Last month, Governor Tiff Macklem announced that the Bank of Canada would pause its tightening campaign, leaving the benchmark rate at 4.50%.
Macklem stated that he wanted to allow the effects of the eight previous rate hikes to settle in and that the bank would refrain from further increases as long as inflation decreased as forecasted.
While growth at the start of the year has exceeded the Bank of Canada’s expectations, inflation has been gradually decreasing, reaching 5.2% in February from its peak of 8.1%.
However, the recent bank failures in the United States and Europe have raised concerns among central bankers about a potential widespread credit crunch.
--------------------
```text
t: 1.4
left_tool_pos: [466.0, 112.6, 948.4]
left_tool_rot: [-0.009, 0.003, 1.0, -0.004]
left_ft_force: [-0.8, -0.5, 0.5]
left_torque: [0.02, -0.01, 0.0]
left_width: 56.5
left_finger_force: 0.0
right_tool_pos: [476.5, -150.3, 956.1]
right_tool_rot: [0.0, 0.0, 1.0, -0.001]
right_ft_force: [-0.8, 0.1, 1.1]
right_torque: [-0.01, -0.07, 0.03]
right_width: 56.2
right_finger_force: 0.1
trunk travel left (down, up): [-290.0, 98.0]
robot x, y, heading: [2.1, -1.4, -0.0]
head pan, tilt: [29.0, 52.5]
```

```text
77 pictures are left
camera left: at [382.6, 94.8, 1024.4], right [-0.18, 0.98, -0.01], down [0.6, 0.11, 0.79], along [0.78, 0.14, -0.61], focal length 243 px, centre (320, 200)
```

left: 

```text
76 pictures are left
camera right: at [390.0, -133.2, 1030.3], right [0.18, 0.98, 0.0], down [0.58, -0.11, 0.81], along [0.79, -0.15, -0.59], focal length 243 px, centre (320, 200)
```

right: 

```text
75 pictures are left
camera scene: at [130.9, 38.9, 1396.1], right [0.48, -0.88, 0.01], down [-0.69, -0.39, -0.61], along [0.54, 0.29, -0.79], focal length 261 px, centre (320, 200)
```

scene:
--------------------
“Having led the way to the sidelines, the widespread view is that the global banking sector strains will have locked (the Bank of Canada) there,” said Doug Porter, chief economist at BMO Capital Markets, in a note.
According to a Reuters poll of 33 economists, all of them believe that the Bank of Canada (BoC) will maintain its current key overnight rate.
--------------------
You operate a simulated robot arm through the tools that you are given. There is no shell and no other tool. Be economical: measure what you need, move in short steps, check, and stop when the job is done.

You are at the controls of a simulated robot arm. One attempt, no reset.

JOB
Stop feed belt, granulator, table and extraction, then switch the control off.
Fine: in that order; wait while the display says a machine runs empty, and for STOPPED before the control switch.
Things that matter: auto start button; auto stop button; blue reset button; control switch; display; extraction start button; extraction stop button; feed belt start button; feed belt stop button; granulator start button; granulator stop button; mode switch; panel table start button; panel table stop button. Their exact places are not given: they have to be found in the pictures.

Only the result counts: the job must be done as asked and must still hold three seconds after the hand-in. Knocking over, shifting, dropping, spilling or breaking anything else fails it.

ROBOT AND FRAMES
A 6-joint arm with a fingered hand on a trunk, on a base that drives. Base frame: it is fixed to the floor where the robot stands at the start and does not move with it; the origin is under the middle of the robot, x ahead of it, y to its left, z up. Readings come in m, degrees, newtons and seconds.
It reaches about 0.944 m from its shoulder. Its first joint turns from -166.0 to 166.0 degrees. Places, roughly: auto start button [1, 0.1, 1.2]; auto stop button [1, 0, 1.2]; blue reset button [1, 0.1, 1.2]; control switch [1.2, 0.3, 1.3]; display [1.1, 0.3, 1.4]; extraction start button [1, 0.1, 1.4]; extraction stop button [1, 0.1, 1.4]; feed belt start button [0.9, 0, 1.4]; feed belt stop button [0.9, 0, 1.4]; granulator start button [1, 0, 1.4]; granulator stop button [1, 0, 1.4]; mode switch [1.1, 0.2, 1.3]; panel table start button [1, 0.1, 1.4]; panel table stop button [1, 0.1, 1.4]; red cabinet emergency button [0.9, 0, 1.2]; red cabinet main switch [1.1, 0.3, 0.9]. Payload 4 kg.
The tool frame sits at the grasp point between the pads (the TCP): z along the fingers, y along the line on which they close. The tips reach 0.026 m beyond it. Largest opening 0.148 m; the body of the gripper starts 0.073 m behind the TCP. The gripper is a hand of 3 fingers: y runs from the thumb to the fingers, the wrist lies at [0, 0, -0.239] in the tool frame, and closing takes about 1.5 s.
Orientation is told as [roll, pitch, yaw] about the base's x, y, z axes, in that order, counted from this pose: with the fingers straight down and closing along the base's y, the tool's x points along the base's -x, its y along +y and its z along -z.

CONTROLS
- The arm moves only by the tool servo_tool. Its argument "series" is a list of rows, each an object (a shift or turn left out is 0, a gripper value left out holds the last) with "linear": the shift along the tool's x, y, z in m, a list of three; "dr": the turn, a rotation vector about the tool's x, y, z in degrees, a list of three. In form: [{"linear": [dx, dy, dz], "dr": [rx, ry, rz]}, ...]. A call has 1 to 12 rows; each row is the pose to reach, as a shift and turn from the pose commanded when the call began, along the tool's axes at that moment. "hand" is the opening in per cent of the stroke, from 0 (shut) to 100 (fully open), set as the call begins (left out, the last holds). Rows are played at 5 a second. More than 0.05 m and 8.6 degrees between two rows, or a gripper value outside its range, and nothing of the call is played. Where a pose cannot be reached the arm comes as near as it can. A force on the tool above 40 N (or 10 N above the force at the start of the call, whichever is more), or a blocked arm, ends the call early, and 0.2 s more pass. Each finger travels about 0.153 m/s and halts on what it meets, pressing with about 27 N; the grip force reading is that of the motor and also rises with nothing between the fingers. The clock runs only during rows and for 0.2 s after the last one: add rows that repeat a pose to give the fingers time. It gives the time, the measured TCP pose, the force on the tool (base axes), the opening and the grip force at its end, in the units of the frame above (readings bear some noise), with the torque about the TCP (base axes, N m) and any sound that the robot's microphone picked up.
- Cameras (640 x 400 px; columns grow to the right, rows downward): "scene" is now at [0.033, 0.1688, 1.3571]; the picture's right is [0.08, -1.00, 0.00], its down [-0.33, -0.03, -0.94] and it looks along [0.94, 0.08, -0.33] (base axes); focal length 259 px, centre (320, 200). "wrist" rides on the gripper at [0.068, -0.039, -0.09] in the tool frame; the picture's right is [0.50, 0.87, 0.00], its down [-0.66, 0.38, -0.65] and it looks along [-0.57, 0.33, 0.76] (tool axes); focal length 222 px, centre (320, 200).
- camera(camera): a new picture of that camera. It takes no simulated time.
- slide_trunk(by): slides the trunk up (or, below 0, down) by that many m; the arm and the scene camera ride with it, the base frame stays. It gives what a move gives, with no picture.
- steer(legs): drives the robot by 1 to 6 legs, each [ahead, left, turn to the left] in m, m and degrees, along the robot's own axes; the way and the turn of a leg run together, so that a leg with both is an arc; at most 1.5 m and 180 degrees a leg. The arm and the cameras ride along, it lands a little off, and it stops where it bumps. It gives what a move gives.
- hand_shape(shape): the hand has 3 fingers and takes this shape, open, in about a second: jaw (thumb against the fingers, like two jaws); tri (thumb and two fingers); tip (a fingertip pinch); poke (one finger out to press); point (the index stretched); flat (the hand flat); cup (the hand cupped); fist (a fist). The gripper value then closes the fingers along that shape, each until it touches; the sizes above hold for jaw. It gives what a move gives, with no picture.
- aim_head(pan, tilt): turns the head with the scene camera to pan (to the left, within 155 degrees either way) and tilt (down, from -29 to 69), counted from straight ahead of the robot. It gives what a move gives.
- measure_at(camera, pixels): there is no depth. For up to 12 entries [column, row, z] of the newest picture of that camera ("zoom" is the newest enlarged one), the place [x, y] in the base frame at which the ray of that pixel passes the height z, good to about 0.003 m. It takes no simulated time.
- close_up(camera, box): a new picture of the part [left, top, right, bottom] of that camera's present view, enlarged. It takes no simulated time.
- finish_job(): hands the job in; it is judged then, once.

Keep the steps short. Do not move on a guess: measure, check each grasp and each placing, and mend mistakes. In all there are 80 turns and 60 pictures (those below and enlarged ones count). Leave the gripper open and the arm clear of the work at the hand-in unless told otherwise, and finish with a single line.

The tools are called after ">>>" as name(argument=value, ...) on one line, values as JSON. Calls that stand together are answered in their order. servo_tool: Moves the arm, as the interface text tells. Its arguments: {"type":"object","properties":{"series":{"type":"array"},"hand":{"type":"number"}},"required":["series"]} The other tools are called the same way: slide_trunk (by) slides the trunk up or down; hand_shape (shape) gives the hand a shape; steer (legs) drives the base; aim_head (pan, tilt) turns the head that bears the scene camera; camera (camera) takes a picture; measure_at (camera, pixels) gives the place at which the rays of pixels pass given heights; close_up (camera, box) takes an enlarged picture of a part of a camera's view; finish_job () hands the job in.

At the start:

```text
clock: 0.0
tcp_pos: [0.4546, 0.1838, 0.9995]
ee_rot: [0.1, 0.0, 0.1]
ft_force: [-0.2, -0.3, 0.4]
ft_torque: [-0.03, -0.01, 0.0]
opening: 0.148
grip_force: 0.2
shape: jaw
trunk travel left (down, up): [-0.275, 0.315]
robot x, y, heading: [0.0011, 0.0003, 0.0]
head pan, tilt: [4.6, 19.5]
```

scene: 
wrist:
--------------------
However, the money markets are predicting that the central bank’s next action will be a rate cut.
On Wednesday, the BoC is set to release its monetary policy report, which will include new forecasts.
In January, the bank predicted 0.5% annualized growth in the first quarter; however, most analysts now anticipate growth to be approximately 2.5% following a period of stagnation in the fourth quarter of last year.
“Were it not for banking sector turmoil, central bankers might have seen enough evidence to raise rates again,” said Royce Mendes, head of macro strategy at Desjardins Group, in a note.
“The BoC will continue to warn that more hikes are possible,” he said.
Deputy Governor Toni Gravelle stated last month that the BoC is prepared to take action in the event of a significant market-wide stress in the financial system.
He also mentioned that Canada is not currently close to that point.
However, data provider ORTEX’s calculations reveal that hedge fund bets against Canada’s TD Bank Group amounted to $4.2 billion last week, making it the most shorted banking stock globally.
This has caused concern among some analysts due to the bank’s exposure to U.S. regional lenders.
“Hiking in this environment would put markets on high alert,” said Jay Zhao-Murray, FX Market Analyst at Monex Canada, in a note.
According to analysts, Canada’s rapid population growth might prompt the Bank of Canada to increase its estimate of the neutral interest rate, which currently sits at a range of 2% to 3%.
The neutral rate is the point at which monetary policy is neither boosting nor restraining the economy, and a rise in the projection may imply that the central bank anticipates interest rates will eventually stabilize at a higher level than previously anticipated.